Because the tea flavors are mild, Holl says, you can pair these dishes with any of Smith’s numerous tea options, whether served hot by the cup or the pot, in a curated tea flight, gaiwan-style, iced, in a nonalcoholic tea cocktail, or pulled from the espresso machine to make a latte. And not every dish involves tea—take, for example, the turmeric noodles with Napa cabbage, pickled carrots, and herbs that were a hit during Holl’s pop-ups at Smith Teamaker over the summer, or the buckwheat peanut butter miso cookies on the dessert menu.

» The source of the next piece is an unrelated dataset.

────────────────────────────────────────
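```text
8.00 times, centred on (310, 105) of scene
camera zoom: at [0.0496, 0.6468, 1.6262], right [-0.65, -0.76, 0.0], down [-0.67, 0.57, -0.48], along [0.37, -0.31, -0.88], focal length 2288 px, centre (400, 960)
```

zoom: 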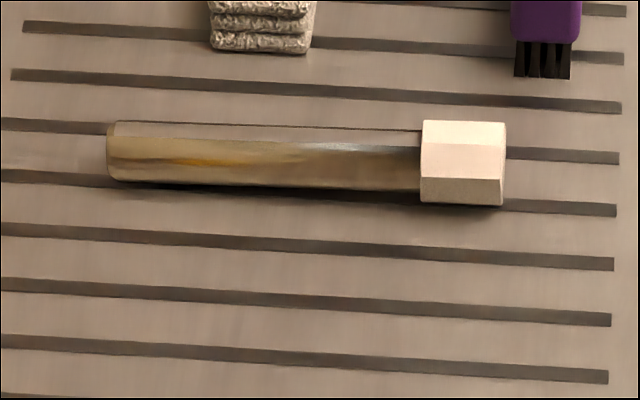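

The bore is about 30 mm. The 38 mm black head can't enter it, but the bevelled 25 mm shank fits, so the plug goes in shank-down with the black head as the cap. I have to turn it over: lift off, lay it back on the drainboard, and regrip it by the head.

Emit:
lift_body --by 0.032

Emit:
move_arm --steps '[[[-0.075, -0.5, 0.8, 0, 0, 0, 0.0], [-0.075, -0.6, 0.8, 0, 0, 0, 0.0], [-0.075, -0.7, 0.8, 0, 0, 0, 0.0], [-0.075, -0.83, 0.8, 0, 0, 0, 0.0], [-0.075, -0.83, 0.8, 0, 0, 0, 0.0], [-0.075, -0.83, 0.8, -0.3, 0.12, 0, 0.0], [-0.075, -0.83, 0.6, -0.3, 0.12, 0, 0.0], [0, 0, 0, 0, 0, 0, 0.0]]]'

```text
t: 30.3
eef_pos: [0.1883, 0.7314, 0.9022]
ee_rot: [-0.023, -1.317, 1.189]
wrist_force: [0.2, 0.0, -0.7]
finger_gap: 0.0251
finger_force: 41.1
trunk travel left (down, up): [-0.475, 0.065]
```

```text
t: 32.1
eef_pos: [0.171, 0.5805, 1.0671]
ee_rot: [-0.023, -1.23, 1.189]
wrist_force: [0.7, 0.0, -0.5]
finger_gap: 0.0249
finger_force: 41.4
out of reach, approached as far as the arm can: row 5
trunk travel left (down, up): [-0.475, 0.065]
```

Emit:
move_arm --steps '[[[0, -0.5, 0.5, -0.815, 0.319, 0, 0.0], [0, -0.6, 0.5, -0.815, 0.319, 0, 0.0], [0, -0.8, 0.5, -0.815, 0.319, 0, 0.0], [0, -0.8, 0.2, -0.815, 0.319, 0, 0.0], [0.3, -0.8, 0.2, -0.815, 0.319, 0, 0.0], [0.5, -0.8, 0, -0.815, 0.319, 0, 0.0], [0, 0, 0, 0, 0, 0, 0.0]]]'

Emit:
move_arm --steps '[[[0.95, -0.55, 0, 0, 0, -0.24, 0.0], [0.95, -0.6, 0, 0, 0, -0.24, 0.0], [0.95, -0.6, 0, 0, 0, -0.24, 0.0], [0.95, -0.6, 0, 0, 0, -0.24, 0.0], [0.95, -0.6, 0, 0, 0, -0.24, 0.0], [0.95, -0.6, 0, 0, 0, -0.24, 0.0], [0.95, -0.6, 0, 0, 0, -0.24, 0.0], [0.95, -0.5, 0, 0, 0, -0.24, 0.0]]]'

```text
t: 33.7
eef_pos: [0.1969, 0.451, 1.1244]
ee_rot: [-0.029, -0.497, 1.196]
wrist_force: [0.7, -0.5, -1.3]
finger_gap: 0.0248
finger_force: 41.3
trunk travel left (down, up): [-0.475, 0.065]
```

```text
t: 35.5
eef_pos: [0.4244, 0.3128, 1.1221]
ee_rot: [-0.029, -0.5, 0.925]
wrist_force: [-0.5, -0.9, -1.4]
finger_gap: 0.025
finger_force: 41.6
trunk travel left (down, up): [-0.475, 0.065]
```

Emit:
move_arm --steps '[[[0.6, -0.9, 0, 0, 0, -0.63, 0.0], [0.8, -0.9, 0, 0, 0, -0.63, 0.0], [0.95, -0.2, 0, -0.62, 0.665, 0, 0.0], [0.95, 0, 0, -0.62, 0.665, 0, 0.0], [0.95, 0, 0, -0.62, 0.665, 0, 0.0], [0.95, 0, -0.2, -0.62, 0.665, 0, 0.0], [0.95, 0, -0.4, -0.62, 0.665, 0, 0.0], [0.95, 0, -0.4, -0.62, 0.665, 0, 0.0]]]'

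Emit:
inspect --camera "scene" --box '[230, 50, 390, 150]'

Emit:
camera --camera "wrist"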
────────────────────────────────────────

But Holl is confident he can turn visitors into tea-loving converts if they aren’t already.

“Kind of funny—pre-working with Smith, I was an avid coffee drinker, not so much a tea drinker,” Holl says. “But if you know me, you affiliate me with a couple of things, and it’s pigs, mushrooms, and plants.... Our ethos aligned [with] my style of cooking—being connected deeply to where my food comes from... What we do at Smith is very much in the same form of how we source our ingredients—very connected and thoughtful,” he says. After a tea tasting with Smith’s head tea maker, and a discussion of their similar approaches toward building flavor, Holl says, “I instantly fell in love with tea.” 

Smith Teamaker, opening May 29; 500 NW 23rd Ave, indoor and covered outdoor seating available, plus takeout and delivery, 9 am to 5 pm.